● **Instruction**
Reproduce the data exactly.

● **Provided information**
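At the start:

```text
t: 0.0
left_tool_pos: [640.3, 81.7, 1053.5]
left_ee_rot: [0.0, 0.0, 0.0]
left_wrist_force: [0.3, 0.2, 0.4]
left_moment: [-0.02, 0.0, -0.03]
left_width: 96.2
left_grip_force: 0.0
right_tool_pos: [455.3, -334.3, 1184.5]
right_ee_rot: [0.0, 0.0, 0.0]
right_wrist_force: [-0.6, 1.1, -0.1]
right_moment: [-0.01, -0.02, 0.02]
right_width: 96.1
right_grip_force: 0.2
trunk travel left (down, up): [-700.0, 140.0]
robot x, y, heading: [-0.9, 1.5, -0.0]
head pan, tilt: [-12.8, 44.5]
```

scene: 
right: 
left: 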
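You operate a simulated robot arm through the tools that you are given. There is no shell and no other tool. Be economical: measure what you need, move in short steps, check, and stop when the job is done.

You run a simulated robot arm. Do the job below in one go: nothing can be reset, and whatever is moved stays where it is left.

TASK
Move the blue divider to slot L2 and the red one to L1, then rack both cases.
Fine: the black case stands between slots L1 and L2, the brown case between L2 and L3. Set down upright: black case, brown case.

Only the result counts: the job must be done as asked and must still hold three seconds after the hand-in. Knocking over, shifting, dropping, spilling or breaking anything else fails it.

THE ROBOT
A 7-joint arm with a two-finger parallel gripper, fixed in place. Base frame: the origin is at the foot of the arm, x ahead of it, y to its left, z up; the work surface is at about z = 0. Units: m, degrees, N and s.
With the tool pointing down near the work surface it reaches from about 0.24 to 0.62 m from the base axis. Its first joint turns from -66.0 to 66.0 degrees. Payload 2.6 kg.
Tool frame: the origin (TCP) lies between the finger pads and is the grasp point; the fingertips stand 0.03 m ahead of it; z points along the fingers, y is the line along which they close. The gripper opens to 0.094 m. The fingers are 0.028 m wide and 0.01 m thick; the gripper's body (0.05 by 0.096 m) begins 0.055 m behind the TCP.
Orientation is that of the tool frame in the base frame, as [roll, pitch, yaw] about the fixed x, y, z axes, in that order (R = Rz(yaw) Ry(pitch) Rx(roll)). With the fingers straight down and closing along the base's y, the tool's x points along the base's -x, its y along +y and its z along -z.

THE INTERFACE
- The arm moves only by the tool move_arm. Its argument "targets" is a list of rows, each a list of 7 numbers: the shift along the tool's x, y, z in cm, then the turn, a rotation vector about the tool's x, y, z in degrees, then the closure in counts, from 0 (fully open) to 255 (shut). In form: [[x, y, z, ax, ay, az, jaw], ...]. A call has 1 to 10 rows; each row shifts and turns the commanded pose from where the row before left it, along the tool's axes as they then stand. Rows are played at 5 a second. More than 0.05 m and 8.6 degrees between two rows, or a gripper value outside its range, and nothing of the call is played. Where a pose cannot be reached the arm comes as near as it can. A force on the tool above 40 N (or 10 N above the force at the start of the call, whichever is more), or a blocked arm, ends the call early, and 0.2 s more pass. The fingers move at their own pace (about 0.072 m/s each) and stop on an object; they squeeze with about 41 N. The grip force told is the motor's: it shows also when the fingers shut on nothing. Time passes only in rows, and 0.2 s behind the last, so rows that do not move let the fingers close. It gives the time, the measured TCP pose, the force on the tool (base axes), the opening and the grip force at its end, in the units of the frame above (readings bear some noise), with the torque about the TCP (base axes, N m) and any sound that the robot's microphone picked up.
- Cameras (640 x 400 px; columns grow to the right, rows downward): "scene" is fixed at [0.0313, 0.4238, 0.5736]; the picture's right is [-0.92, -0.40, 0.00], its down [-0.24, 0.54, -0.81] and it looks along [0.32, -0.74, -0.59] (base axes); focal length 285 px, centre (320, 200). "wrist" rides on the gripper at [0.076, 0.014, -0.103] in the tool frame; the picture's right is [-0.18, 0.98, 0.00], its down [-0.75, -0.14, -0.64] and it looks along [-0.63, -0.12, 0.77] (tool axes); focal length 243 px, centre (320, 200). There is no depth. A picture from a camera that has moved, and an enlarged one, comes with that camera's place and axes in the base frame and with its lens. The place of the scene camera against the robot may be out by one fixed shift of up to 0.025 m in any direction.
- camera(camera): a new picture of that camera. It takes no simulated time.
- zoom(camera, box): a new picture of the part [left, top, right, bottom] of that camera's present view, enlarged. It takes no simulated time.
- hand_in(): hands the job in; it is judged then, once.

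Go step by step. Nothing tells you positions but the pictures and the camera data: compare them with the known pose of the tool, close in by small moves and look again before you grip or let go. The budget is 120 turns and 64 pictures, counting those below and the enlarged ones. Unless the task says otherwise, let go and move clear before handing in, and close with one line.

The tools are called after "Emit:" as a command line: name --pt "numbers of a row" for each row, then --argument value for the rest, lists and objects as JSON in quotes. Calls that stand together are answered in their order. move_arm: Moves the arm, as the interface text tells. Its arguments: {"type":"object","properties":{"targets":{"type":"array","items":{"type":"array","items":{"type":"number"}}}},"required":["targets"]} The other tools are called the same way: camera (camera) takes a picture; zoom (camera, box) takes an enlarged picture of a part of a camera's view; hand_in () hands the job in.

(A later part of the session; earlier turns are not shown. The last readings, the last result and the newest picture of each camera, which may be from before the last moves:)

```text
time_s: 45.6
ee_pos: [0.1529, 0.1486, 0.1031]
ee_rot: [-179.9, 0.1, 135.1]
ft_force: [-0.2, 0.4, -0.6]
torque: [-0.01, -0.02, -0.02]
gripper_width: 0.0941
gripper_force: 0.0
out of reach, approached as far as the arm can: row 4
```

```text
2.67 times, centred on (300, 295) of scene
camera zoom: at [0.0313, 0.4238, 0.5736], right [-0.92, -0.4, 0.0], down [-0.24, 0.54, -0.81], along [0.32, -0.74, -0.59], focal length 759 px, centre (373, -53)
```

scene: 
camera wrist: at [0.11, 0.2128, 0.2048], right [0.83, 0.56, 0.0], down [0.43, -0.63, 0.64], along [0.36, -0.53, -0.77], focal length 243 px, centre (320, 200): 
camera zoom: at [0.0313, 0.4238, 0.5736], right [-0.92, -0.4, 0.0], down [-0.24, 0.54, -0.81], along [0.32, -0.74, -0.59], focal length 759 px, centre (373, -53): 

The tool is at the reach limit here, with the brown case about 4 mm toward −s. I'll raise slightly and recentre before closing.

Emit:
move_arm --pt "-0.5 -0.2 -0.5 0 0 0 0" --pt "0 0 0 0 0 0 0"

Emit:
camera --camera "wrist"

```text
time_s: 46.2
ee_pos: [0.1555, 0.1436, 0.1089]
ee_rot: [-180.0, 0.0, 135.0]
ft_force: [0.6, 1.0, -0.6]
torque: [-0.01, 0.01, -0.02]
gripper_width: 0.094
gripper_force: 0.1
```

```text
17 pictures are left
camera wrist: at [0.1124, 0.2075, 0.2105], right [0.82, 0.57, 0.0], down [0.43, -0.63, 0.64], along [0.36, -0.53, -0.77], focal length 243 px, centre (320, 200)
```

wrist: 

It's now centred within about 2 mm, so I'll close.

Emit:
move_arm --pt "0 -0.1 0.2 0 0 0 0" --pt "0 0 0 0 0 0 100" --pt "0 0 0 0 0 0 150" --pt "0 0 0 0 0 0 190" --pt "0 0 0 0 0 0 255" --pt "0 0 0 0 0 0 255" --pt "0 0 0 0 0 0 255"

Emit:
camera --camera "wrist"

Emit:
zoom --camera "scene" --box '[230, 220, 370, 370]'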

● **Finished task**
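At the start:

```text
t: 0.0
left_tool_pos: [640.3, 81.7, 1053.5]
left_ee_rot: [0.0, 0.0, 0.0]
left_wrist_force: [0.3, 0.2, 0.4]
left_moment: [-0.02, 0.0, -0.03]
left_width: 96.2
left_grip_force: 0.0
right_tool_pos: [455.3, -334.3, 1184.5]
right_ee_rot: [0.0, 0.0, 0.0]
right_wrist_force: [-0.6, 1.1, -0.1]
right_moment: [-0.01, -0.02, 0.02]
right_width: 96.1
right_grip_force: 0.2
trunk travel left (down, up): [-700.0, 140.0]
robot x, y, heading: [-0.9, 1.5, -0.0]
head pan, tilt: [-12.8, 44.5]
```

scene: 
right: 
left: 
You operate a simulated robot arm through the tools that you are given. There is no shell and no other tool. Be economical: measure what you need, move in short steps, check, and stop when the job is done.

You run a simulated robot arm. Do the job below in one go: nothing can be reset, and whatever is moved stays where it is left.

TASK
Move the blue divider to slot L2 and the red one to L1, then rack both cases.
Fine: the black case stands between slots L1 and L2, the brown case between L2 and L3. Set down upright: black case, brown case.

Only the result counts: the job must be done as asked and must still hold three seconds after the hand-in. Knocking over, shifting, dropping, spilling or breaking anything else fails it.

THE ROBOT
A 7-joint arm with a two-finger parallel gripper, fixed in place. Base frame: the origin is at the foot of the arm, x ahead of it, y to its left, z up; the work surface is at about z = 0. Units: m, degrees, N and s.
With the tool pointing down near the work surface it reaches from about 0.24 to 0.62 m from the base axis. Its first joint turns from -66.0 to 66.0 degrees. Payload 2.6 kg.
Tool frame: the origin (TCP) lies between the finger pads and is the grasp point; the fingertips stand 0.03 m ahead of it; z points along the fingers, y is the line along which they close. The gripper opens to 0.094 m. The fingers are 0.028 m wide and 0.01 m thick; the gripper's body (0.05 by 0.096 m) begins 0.055 m behind the TCP.
Orientation is that of the tool frame in the base frame, as [roll, pitch, yaw] about the fixed x, y, z axes, in that order (R = Rz(yaw) Ry(pitch) Rx(roll)). With the fingers straight down and closing along the base's y, the tool's x points along the base's -x, its y along +y and its z along -z.

THE INTERFACE
- The arm moves only by the tool move_arm. Its argument "targets" is a list of rows, each a list of 7 numbers: the shift along the tool's x, y, z in cm, then the turn, a rotation vector about the tool's x, y, z in degrees, then the closure in counts, from 0 (fully open) to 255 (shut). In form: [[x, y, z, ax, ay, az, jaw], ...]. A call has 1 to 10 rows; each row shifts and turns the commanded pose from where the row before left it, along the tool's axes as they then stand. Rows are played at 5 a second. More than 0.05 m and 8.6 degrees between two rows, or a gripper value outside its range, and nothing of the call is played. Where a pose cannot be reached the arm comes as near as it can. A force on the tool above 40 N (or 10 N above the force at the start of the call, whichever is more), or a blocked arm, ends the call early, and 0.2 s more pass. The fingers move at their own pace (about 0.072 m/s each) and stop on an object; they squeeze with about 41 N. The grip force told is the motor's: it shows also when the fingers shut on nothing. Time passes only in rows, and 0.2 s behind the last, so rows that do not move let the fingers close. It gives the time, the measured TCP pose, the force on the tool (base axes), the opening and the grip force at its end, in the units of the frame above (readings bear some noise), with the torque about the TCP (base axes, N m) and any sound that the robot's microphone picked up.
- Cameras (640 x 400 px; columns grow to the right, rows downward): "scene" is fixed at [0.0313, 0.4238, 0.5736]; the picture's right is [-0.92, -0.40, 0.00], its down [-0.24, 0.54, -0.81] and it looks along [0.32, -0.74, -0.59] (base axes); focal length 285 px, centre (320, 200). "wrist" rides on the gripper at [0.076, 0.014, -0.103] in the tool frame; the picture's right is [-0.18, 0.98, 0.00], its down [-0.75, -0.14, -0.64] and it looks along [-0.63, -0.12, 0.77] (tool axes); focal length 243 px, centre (320, 200). There is no depth. A picture from a camera that has moved, and an enlarged one, comes with that camera's place and axes in the base frame and with its lens. The place of the scene camera against the robot may be out by one fixed shift of up to 0.025 m in any direction.
- camera(camera): a new picture of that camera. It takes no simulated time.
- zoom(camera, box): a new picture of the part [left, top, right, bottom] of that camera's present view, enlarged. It takes no simulated time.
- hand_in(): hands the job in; it is judged then, once.

Go step by step. Nothing tells you positions but the pictures and the camera data: compare them with the known pose of the tool, close in by small moves and look again before you grip or let go. The budget is 120 turns and 64 pictures, counting those below and the enlarged ones. Unless the task says otherwise, let go and move clear before handing in, and close with one line.

The tools are called after "Emit:" as a command line: name --pt "numbers of a row" for each row, then --argument value for the rest, lists and objects as JSON in quotes. Calls that stand together are answered in their order. move_arm: Moves the arm, as the interface text tells. Its arguments: {"type":"object","properties":{"targets":{"type":"array","items":{"type":"array","items":{"type":"number"}}}},"required":["targets"]} The other tools are called the same way: camera (camera) takes a picture; zoom (camera, box) takes an enlarged picture of a part of a camera's view; hand_in () hands the job in.

(A later part of the session; earlier turns are not shown. The last readings, the last result and the newest picture of each camera, which may be from before the last moves:)

```text
time_s: 45.6
ee_pos: [0.1529, 0.1486, 0.1031]
ee_rot: [-179.9, 0.1, 135.1]
ft_force: [-0.2, 0.4, -0.6]
torque: [-0.01, -0.02, -0.02]
gripper_width: 0.0941
gripper_force: 0.0
out of reach, approached as far as the arm can: row 4
```

```text
2.67 times, centred on (300, 295) of scene
camera zoom: at [0.0313, 0.4238, 0.5736], right [-0.92, -0.4, 0.0], down [-0.24, 0.54, -0.81], along [0.32, -0.74, -0.59], focal length 759 px, centre (373, -53)
```

scene: 
camera wrist: at [0.11, 0.2128, 0.2048], right [0.83, 0.56, 0.0], down [0.43, -0.63, 0.64], along [0.36, -0.53, -0.77], focal length 243 px, centre (320, 200): 
camera zoom: at [0.0313, 0.4238, 0.5736], right [-0.92, -0.4, 0.0], down [-0.24, 0.54, -0.81], along [0.32, -0.74, -0.59], focal length 759 px, centre (373, -53): 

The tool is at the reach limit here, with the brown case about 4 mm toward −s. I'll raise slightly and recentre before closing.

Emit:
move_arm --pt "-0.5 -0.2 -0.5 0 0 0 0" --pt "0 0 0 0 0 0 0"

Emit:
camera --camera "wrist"

```text
time_s: 46.2
ee_pos: [0.1555, 0.1436, 0.1089]
ee_rot: [-180.0, 0.0, 135.0]
ft_force: [0.6, 1.0, -0.6]
torque: [-0.01, 0.01, -0.02]
gripper_width: 0.094
gripper_force: 0.1
```

```text
17 pictures are left
camera wrist: at [0.1124, 0.2075, 0.2105], right [0.82, 0.57, 0.0], down [0.43, -0.63, 0.64], along [0.36, -0.53, -0.77], focal length 243 px, centre (320, 200)
```

wrist: 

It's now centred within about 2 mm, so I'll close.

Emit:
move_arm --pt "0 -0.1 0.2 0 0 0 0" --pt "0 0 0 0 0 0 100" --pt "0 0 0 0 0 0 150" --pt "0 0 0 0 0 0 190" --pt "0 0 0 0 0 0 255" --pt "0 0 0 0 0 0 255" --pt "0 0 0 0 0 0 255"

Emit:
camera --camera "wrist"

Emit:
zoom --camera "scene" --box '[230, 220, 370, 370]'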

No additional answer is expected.